● **JOB 1**: Retype the text shown from its first word to its last.

## BEGIN TEXT SHOWN

3 Steps For Solving Your Dog’s Overexcited Behavior at the Door


Doors are fascinating to dogs. Think about it: Doors are reliable predictors of all kinds of exciting stuff. People enter through doors – people you like and people you don’t like. People leave through doors – people you want to stay, and people you want to go. A door plus a leash equals a WALK! Or maybe a RIDE IN THE CAR! And when the magic door noise happens (whether it’s a doorbell or a knock), the humans often speed to the door and engage in an orgy of greeting rituals guaranteed to be arousing to a dog, including loud voices, handshaking, sometimes even hugging and back-slapping. Small wonder that a significant percentage of dogs develop undesirable door-related behaviors, including:

  • Overly excited greeting of arriving humans
  • Excessive arousal in anticipation of outings
  • Door darting/escaping
  • Aggression directed toward arriving humans
  • Aggression directed toward departing humans

If you are struggling with a dog who exhibits any of these challenging behaviors, take a deep breath and know that you can make it better. The three-step process that follows provides a simple framework to help you modify your dog’s inappropriate door-related behaviors. First we will explain the steps, then look at how to apply them to some of the unwanted behaviors listed above.

## END TEXT SHOWN
## BEGIN DATA LINES

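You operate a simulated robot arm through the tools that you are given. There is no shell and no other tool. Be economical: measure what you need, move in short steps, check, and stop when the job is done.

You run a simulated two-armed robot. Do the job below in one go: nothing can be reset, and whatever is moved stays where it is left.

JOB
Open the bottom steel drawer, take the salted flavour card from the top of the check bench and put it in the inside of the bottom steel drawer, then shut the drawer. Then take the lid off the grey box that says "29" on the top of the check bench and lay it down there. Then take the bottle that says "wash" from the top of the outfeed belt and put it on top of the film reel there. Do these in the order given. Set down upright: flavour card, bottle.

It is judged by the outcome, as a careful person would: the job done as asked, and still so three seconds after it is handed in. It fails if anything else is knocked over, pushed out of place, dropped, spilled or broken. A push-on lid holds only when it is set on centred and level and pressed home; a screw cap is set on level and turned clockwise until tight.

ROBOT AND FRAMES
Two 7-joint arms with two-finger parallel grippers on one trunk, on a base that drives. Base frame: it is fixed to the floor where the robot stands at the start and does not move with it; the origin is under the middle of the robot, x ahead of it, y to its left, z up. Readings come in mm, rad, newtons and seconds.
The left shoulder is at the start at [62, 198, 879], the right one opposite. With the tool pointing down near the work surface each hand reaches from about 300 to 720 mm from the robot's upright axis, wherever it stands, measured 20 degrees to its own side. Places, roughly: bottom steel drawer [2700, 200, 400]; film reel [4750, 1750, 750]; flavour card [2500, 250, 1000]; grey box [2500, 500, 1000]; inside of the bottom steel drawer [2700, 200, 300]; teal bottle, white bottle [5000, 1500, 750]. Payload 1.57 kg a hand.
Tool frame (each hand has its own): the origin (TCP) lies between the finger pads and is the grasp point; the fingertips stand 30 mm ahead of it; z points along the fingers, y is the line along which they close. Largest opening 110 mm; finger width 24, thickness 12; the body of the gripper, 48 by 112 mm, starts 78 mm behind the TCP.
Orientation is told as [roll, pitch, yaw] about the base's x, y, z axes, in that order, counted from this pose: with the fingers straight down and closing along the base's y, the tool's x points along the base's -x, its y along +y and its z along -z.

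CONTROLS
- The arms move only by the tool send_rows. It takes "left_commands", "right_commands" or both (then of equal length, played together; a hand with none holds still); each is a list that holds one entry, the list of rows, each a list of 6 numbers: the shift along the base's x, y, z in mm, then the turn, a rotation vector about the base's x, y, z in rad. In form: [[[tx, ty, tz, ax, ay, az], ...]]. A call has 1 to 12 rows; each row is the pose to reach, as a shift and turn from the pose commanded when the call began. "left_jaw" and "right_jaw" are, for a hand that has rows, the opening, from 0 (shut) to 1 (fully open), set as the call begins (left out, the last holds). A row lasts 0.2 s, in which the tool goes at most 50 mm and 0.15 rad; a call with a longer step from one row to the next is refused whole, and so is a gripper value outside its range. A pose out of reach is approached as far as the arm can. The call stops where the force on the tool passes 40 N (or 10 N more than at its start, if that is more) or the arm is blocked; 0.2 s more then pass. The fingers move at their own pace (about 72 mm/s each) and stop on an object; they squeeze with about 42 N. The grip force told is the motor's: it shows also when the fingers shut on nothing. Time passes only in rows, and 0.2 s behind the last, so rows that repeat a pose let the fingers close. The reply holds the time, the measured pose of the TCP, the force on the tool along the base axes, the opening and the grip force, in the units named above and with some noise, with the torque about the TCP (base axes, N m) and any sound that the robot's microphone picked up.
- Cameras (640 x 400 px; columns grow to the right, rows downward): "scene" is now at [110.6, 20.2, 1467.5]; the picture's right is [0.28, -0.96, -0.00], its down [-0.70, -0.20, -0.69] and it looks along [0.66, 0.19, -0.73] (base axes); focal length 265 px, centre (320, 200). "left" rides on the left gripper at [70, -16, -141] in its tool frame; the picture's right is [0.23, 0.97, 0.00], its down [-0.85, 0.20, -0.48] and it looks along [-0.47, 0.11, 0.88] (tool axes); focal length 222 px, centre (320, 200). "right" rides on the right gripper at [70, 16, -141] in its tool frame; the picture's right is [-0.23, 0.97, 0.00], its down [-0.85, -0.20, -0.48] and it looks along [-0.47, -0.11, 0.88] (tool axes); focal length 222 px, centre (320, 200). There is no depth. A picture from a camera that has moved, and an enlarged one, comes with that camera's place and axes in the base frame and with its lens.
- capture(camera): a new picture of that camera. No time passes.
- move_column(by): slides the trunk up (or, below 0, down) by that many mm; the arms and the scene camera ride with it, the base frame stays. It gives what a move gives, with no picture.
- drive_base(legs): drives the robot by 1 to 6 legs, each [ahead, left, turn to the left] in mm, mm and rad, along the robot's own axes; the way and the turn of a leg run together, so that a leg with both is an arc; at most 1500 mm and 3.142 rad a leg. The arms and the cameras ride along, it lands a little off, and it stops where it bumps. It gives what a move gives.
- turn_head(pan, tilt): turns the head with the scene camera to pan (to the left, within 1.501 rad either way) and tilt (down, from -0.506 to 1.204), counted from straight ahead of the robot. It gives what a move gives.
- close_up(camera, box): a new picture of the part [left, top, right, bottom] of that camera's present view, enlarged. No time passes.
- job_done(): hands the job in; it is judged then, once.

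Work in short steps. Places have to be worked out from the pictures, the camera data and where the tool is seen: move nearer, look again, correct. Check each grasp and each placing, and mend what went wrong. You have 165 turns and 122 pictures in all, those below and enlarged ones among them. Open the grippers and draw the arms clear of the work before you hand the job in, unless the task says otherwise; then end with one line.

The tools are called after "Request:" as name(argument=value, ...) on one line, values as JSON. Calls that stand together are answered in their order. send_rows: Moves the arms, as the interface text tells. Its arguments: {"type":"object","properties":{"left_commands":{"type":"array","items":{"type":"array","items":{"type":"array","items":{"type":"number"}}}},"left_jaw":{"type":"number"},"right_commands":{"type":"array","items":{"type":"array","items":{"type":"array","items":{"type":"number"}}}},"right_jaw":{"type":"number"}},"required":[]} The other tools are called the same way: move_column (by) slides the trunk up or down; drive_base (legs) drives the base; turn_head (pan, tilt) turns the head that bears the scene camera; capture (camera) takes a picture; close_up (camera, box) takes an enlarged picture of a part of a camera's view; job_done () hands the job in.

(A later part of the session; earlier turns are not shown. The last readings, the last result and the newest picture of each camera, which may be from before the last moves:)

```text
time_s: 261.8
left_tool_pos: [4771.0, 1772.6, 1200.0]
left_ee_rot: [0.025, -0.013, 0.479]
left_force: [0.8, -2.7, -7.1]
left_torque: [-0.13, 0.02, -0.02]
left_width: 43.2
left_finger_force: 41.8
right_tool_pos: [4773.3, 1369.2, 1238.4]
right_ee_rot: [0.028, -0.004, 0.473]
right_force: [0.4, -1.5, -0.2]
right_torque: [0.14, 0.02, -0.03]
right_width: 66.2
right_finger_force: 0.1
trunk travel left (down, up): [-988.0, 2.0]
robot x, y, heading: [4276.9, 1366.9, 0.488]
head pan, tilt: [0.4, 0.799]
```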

## END DATA LINES

● **JOB 2**: Repeat these lines exactly and nothing more: the one containing "The left shoulder", the one containing "Tool frame (each", and all the lines between.

● **RESPONSE 1**:
3 Steps For Solving Your Dog’s Overexcited Behavior at the Door


Doors are fascinating to dogs. Think about it: Doors are reliable predictors of all kinds of exciting stuff. People enter through doors – people you like and people you don’t like. People leave through doors – people you want to stay, and people you want to go. A door plus a leash equals a WALK! Or maybe a RIDE IN THE CAR! And when the magic door noise happens (whether it’s a doorbell or a knock), the humans often speed to the door and engage in an orgy of greeting rituals guaranteed to be arousing to a dog, including loud voices, handshaking, sometimes even hugging and back-slapping. Small wonder that a significant percentage of dogs develop undesirable door-related behaviors, including:

  • Overly excited greeting of arriving humans
  • Excessive arousal in anticipation of outings
  • Door darting/escaping
  • Aggression directed toward arriving humans
  • Aggression directed toward departing humans

If you are struggling with a dog who exhibits any of these challenging behaviors, take a deep breath and know that you can make it better. The three-step process that follows provides a simple framework to help you modify your dog’s inappropriate door-related behaviors. First we will explain the steps, then look at how to apply them to some of the unwanted behaviors listed above.

● **RESPONSE 2**:
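The left shoulder is at the start at [62, 198, 879], the right one opposite. With the tool pointing down near the work surface each hand reaches from about 300 to 720 mm from the robot's upright axis, wherever it stands, measured 20 degrees to its own side. Places, roughly: bottom steel drawer [2700, 200, 400]; film reel [4750, 1750, 750]; flavour card [2500, 250, 1000]; grey box [2500, 500, 1000]; inside of the bottom steel drawer [2700, 200, 300]; teal bottle, white bottle [5000, 1500, 750]. Payload 1.57 kg a hand.
Tool frame (each hand has its own): the origin (TCP) lies between the finger pads and is the grasp point; the fingertips stand 30 mm ahead of it; z points along the fingers, y is the line along which they close. Largest opening 110 mm; finger width 24, thickness 12; the body of the gripper, 48 by 112 mm, starts 78 mm behind the TCP.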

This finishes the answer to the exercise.